## Supplied data:
====

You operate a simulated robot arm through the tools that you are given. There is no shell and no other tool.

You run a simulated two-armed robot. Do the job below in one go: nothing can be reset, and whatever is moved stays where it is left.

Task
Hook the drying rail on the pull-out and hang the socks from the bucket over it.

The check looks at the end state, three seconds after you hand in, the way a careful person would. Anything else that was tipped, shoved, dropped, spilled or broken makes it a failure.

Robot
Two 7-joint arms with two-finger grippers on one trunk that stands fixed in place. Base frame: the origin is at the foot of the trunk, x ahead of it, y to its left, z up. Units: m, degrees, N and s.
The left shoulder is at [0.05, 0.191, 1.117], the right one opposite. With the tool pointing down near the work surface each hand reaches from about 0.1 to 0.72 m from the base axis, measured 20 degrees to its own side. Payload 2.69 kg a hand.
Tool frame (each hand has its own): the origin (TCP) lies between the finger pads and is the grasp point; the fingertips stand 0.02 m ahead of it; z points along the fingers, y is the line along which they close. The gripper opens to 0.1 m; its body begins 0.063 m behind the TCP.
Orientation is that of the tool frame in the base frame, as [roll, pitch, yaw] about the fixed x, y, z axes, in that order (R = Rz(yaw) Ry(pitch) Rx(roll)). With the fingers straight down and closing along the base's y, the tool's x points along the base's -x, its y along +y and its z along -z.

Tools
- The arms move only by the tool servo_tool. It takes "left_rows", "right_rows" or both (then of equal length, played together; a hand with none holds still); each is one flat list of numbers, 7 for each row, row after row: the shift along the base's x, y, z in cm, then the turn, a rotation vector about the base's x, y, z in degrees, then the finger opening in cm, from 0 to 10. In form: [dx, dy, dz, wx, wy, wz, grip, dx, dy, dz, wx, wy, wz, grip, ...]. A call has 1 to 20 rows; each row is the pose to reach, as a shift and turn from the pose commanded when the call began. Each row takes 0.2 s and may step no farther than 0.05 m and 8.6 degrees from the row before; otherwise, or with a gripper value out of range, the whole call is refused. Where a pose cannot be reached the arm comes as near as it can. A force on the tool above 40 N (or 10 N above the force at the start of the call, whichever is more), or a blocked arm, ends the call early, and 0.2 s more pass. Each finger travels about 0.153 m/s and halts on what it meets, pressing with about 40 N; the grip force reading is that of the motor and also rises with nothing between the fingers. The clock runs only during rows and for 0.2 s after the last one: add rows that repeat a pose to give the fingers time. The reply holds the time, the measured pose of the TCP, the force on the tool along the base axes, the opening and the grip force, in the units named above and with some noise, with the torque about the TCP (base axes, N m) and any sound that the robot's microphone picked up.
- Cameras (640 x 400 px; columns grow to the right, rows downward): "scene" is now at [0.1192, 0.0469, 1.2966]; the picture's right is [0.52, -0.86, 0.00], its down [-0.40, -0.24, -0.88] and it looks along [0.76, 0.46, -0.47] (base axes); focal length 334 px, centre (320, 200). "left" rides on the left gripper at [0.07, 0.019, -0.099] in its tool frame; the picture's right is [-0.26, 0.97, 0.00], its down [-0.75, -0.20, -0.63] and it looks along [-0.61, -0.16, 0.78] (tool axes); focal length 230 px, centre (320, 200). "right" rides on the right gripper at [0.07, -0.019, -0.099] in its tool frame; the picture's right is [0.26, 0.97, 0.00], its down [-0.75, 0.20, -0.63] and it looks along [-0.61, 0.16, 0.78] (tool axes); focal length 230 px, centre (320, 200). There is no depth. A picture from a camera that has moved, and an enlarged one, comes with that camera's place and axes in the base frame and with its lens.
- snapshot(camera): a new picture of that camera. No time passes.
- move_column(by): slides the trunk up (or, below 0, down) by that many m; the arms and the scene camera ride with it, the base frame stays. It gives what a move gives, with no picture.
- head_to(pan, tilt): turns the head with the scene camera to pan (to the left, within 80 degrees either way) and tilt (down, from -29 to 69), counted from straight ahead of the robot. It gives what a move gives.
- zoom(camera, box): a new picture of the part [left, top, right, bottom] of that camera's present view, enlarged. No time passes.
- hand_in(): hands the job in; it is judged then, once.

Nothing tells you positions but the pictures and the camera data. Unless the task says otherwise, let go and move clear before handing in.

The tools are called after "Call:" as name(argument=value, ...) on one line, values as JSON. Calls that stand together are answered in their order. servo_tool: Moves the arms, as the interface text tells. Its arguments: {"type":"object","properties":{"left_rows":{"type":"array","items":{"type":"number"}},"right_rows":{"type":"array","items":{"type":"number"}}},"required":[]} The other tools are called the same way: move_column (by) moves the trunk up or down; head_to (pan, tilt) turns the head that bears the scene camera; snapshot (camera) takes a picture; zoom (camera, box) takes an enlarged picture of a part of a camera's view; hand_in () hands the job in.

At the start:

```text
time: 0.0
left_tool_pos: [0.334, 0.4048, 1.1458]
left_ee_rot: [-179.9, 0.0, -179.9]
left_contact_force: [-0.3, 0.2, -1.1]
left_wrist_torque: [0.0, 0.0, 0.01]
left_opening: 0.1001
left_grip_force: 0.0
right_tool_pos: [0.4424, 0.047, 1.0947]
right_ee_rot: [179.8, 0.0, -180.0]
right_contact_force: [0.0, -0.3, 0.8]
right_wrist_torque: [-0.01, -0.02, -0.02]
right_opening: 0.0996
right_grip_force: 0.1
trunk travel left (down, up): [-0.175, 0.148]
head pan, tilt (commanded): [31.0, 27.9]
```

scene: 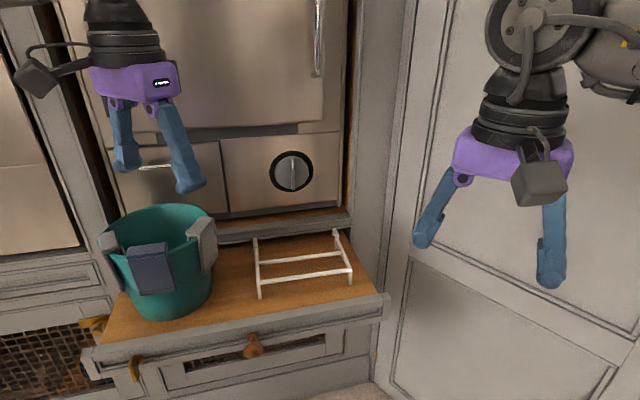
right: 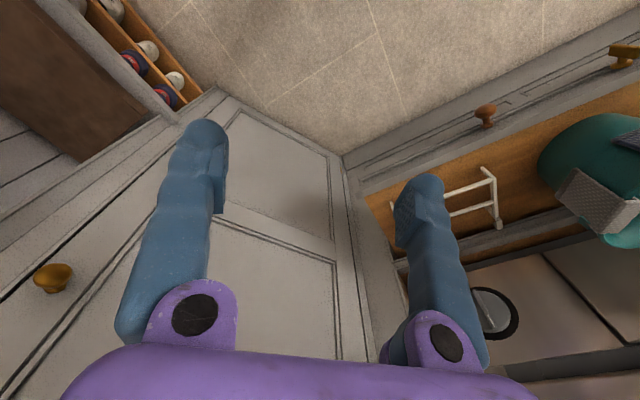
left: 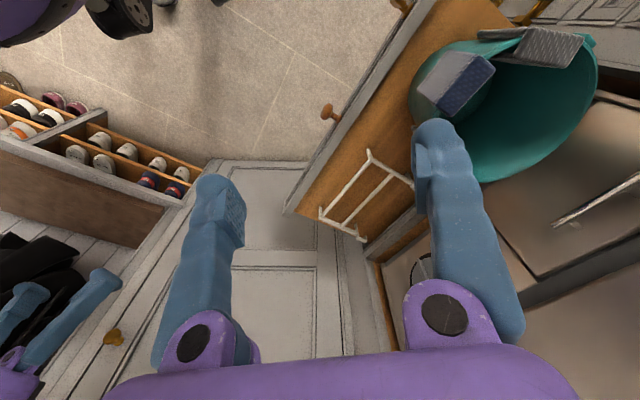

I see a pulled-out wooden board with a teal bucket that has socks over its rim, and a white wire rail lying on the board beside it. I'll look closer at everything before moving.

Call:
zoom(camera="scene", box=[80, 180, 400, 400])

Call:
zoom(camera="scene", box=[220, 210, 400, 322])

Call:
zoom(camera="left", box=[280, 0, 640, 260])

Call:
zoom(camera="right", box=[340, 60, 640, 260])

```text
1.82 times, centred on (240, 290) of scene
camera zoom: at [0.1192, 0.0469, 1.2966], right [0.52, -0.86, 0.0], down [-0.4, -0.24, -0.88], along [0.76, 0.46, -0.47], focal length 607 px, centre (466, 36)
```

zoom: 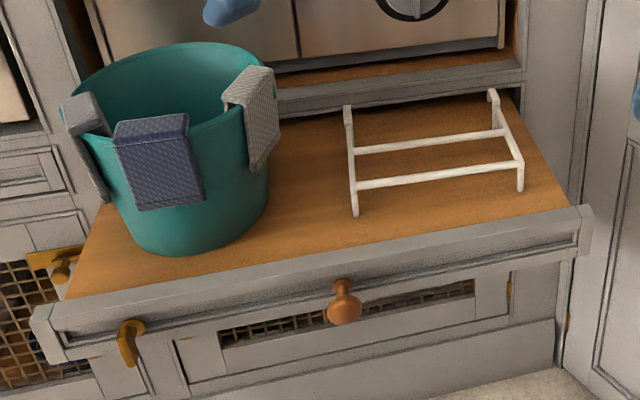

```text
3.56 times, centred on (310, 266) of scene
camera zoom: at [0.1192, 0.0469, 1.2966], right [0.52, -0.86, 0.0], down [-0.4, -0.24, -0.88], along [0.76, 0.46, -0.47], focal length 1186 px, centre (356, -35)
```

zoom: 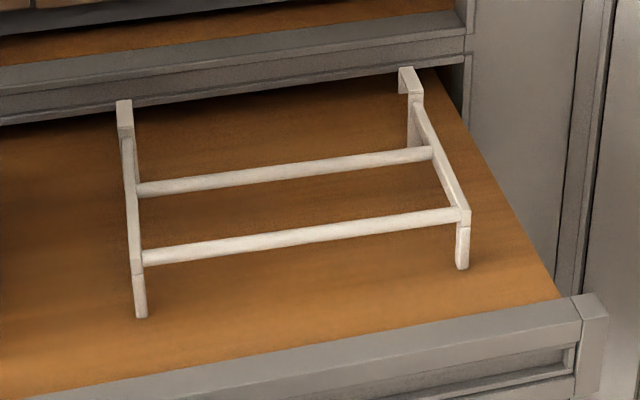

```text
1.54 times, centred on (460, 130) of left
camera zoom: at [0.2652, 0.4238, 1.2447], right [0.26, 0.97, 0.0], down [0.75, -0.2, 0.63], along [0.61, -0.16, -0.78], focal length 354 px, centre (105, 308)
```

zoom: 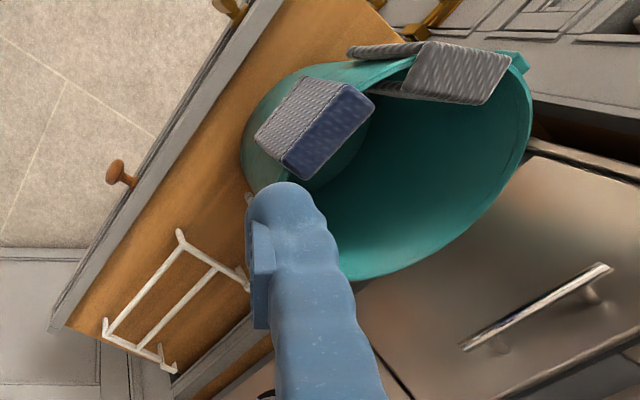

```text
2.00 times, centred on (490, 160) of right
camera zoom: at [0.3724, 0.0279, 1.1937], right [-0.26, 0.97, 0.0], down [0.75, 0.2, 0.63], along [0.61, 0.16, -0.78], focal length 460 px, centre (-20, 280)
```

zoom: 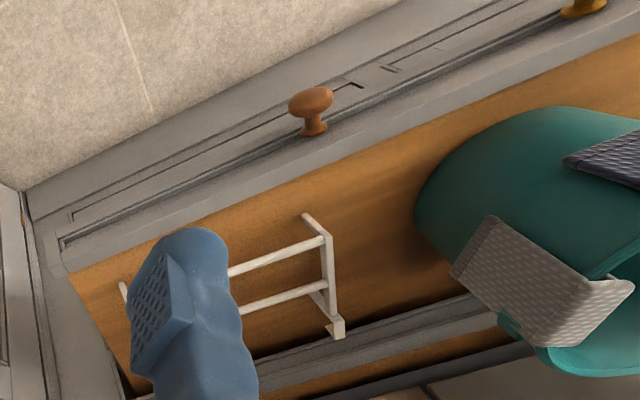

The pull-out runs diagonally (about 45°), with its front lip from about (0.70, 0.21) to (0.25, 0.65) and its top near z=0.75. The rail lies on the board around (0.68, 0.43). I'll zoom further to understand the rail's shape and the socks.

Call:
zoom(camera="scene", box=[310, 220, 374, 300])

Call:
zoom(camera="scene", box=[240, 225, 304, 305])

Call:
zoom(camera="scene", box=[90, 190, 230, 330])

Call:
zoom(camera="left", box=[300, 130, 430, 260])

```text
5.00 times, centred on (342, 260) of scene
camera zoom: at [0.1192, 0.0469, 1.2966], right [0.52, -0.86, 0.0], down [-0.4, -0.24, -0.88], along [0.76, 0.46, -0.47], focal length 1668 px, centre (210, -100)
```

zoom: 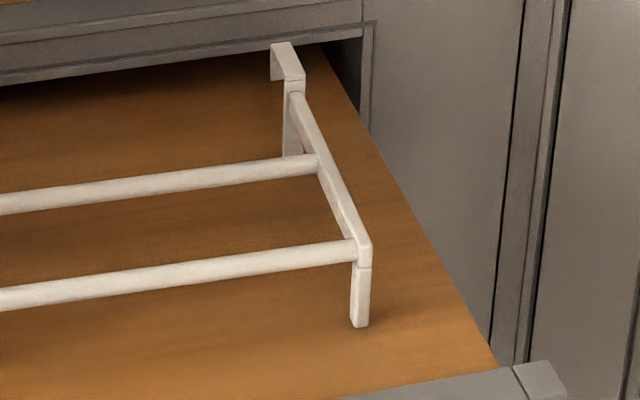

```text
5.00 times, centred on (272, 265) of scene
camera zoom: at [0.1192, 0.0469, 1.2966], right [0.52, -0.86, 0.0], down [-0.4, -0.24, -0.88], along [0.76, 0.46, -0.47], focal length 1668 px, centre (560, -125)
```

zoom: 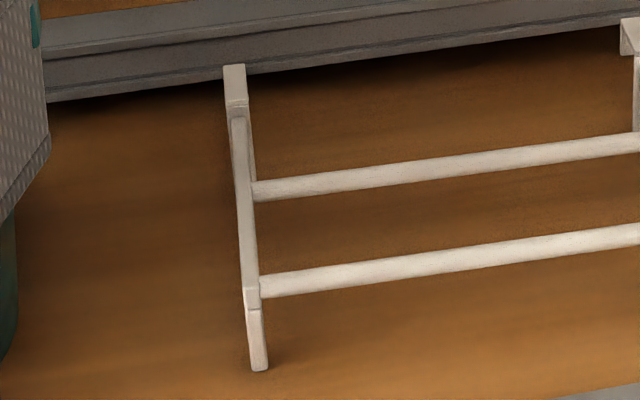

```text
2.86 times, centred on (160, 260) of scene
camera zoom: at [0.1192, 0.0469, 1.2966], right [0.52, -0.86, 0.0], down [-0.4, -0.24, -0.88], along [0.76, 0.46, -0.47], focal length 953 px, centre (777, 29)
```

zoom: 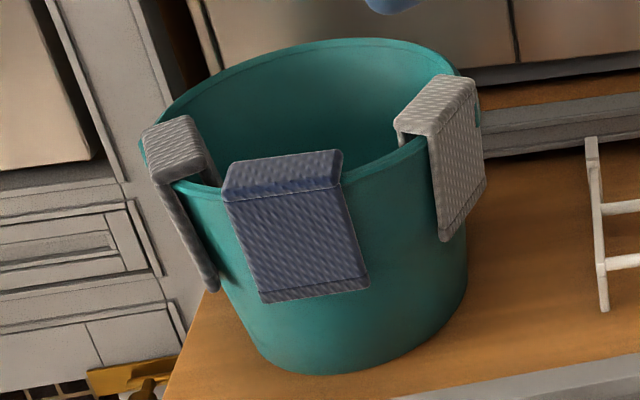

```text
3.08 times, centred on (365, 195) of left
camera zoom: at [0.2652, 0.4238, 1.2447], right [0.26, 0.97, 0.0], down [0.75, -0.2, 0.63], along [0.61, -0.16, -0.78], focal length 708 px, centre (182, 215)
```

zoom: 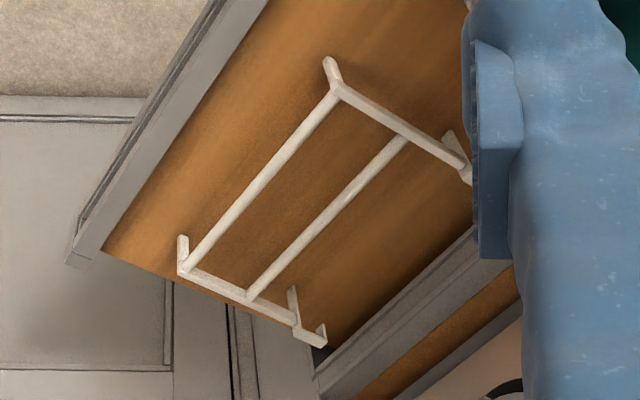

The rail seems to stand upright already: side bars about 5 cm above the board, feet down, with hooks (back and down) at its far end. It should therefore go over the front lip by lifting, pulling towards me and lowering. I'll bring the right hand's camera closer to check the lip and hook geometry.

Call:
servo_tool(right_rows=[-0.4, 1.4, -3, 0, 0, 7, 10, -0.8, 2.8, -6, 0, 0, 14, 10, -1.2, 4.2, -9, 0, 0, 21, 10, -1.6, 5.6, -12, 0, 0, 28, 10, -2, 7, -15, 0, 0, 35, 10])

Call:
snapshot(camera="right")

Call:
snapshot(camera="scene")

====

Gather all lines where the word "simulated" appears.

You operate a simulated robot arm through the tools that you are given. There is no shell and no other tool.
You run a simulated two-armed robot. Do the job below in one go: nothing can be reset, and whatever is moved stays where it is left.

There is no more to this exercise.